De verkiezing heeft ook een doel: de behoudenis. God heeft ons ”verkoren tot behoudenis”. In 1Thess.5:9 lezen we dat we niet bestemd zijn tot toorn, maar tot het verkrijgen van de behoudenis. Ook zijn wij gered (verlost) van de komende toorn (1Thess.1:10). Mensen die verloren gaan zullen in de toekomst hun eindoordeel ontvangen. Gelovigen mogen weten dat ze behouden zijn. De behoudenis heeft ook een toekomstig aspekt: wij zullen in de toekomst de behoudenis verkrijgen. Dan zijn we volledig, volkomen behouden, dan is ons lichaam ook verlost, dan is het vlees niet meer bij ons.

Romeinen 8:28-30
Een prachtige verklaring van deze gedachten vinden we in Rom.8:28-30: ”Maar wij weten dat hun die God liefhebben, alle dingen meewerken ten goede, hun die naar zijn voornemen zijn geroepen.
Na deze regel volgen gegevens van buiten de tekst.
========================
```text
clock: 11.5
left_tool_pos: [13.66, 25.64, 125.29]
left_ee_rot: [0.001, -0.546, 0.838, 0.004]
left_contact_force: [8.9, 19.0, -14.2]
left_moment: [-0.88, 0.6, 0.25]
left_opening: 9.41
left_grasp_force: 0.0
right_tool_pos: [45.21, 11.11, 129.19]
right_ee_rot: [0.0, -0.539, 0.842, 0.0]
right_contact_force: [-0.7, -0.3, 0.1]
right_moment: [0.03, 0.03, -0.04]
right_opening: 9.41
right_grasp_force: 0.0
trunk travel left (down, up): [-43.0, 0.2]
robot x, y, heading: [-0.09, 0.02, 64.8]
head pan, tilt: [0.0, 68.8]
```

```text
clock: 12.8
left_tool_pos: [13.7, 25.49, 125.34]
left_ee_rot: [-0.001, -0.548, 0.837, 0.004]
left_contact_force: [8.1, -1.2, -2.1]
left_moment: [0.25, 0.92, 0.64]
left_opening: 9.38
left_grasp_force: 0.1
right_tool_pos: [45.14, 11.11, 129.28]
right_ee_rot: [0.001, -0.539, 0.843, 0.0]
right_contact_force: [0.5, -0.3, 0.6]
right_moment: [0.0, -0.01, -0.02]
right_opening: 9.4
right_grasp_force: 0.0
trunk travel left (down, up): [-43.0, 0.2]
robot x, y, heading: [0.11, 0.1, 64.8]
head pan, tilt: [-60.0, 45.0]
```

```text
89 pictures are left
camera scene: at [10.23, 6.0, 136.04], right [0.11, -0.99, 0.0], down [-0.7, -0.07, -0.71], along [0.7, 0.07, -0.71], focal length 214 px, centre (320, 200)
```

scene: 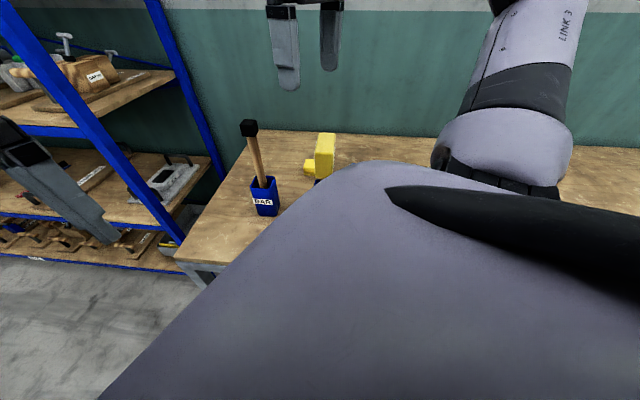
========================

Want hen die Hij tevoren heeft gekend, heeft Hij ook tevoren bestemd om aan het beeld van zijn Zoon gelijkvormig te zijn, opdat Hij de eerstgeborene zou zijn onder vele broeders. En hen die Hij tevoren heeft bestemd, die heeft Hij ook geroepen; en die Hij heeft geroepen, die heeft Hij ook gerechtvaardigd; en die Hij heeft gerechtvaardigd, die heeft Hij ook verheerlijkt.”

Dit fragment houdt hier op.